日本沈没第二部 (小松左京/谷甲州)
1973年に出版されて大ベストセラーになった小松左京氏の「日本沈没」。
当時、私は中学生だったのですが、ユーラシアプレート・太平洋プレート・フィリピンプレートが重なり合ってマリアナ海溝に沈みこんでいる図は、30数年経った今でも、未だに強く記憶に残っています。
先年、そのリメイク版の映画も公開され、再度ちょっとしたブームになりました。それに合わせて出版された本書は、私にとっては、思っていたものと少々イメージが違っていました。
ディーテイルの設定や描写はかなりしっかりしています。その点では力作だと思います。また、地球規模の環境予測システムである「気象シミュレータ」なるものが国家の安全保障の核になるという着想も慧眼です。
ただ、小説のストーリー立てとしては、際立った主人公が不在で、登場人物間の絡みも今ひとつ、最初から終わりまで平板な感じは否めません。

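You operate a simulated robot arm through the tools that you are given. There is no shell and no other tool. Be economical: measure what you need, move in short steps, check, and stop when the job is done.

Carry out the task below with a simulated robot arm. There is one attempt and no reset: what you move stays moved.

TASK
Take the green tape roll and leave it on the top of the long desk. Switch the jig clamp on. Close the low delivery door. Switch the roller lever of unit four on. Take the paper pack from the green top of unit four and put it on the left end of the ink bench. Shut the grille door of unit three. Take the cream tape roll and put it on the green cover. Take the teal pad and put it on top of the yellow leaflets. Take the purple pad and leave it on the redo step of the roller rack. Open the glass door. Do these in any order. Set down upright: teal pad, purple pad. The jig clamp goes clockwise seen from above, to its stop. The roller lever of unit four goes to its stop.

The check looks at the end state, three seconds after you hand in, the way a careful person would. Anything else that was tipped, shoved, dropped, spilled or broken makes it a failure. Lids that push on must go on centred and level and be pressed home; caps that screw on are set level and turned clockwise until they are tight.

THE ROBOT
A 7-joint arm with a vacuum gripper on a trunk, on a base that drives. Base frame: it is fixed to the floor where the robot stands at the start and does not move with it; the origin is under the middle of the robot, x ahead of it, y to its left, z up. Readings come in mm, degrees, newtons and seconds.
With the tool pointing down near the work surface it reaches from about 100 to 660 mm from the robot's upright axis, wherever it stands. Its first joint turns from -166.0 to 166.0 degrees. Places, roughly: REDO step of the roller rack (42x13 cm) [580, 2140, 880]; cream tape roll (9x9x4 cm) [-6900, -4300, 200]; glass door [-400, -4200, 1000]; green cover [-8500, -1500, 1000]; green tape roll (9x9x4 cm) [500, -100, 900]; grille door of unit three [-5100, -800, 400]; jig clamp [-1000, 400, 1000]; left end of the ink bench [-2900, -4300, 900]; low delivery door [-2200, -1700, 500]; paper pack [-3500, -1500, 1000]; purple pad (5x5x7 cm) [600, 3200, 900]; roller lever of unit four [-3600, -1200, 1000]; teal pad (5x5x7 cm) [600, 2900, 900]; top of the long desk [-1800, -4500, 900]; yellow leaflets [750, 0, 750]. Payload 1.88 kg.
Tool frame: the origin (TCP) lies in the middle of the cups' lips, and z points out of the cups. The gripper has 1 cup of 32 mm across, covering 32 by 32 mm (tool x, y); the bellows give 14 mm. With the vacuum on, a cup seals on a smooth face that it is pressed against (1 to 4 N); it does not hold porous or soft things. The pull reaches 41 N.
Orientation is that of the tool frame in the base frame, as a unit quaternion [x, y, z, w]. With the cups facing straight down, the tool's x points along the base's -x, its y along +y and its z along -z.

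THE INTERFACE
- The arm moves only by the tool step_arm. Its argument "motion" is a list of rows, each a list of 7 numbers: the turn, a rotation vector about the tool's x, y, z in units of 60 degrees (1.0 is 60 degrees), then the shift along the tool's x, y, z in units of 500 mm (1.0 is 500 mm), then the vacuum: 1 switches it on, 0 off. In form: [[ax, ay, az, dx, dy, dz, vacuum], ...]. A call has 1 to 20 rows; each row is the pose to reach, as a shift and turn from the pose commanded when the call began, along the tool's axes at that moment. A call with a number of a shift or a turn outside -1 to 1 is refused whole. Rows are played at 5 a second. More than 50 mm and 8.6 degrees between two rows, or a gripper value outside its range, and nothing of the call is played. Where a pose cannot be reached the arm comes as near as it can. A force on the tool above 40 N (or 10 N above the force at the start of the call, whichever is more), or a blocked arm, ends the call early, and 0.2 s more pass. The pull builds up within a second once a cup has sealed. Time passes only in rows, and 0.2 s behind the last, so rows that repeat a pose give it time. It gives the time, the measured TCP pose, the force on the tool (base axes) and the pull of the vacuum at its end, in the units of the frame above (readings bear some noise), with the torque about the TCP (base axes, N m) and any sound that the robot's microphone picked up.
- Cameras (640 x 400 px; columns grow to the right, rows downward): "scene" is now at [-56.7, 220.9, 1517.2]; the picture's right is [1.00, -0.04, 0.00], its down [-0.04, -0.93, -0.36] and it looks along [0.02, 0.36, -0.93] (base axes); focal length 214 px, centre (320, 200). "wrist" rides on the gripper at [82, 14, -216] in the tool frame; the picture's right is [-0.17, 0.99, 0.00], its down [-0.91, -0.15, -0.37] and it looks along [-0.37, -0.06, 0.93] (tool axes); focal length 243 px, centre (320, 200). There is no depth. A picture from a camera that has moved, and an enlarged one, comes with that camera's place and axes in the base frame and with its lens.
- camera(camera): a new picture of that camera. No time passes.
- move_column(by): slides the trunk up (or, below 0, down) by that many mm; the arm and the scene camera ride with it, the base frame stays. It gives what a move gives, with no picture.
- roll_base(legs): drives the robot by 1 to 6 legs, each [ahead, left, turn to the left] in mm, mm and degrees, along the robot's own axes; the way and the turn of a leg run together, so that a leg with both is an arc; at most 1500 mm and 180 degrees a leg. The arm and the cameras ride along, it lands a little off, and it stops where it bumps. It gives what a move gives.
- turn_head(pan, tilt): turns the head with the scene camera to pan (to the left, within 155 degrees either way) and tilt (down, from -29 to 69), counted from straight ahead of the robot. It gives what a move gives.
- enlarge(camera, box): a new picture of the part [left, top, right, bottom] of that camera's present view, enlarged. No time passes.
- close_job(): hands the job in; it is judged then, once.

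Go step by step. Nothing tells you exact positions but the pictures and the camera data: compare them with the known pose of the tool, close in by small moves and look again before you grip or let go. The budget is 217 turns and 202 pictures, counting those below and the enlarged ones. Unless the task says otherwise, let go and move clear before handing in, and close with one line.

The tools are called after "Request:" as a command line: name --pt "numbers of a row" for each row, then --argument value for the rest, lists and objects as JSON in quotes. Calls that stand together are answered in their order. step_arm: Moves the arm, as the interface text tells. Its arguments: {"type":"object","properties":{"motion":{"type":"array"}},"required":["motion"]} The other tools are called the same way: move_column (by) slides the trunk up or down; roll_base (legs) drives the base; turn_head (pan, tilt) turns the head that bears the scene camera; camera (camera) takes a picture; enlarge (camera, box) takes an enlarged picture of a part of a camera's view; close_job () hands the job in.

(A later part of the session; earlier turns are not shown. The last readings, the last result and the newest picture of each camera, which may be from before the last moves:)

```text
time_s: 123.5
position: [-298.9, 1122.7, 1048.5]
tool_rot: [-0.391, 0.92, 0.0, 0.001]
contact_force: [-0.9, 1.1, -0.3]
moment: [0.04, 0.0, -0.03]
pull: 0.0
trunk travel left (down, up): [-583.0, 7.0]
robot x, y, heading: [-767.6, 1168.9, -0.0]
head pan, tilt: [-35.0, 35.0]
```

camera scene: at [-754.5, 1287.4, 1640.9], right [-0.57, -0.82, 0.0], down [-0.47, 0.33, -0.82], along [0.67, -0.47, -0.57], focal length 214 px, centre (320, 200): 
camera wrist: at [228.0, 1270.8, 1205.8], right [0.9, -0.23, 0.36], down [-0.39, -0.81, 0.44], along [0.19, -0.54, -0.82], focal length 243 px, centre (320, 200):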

正直なところ、発想の奇抜さや構想のスケールといった点では、前作とはやはり雲泥の差があると思います。
国際政治をテーマにしていると見ることもできますが、そうだとすると(全くタイプは違いますが、)たとえば、トム・クランシーのようなフィクションの中にリアリティやエンターテイメント性をこれでもかと盛り込んだ作品のインパクトには敵いません。
期待が大きかっただけに、少々残念です。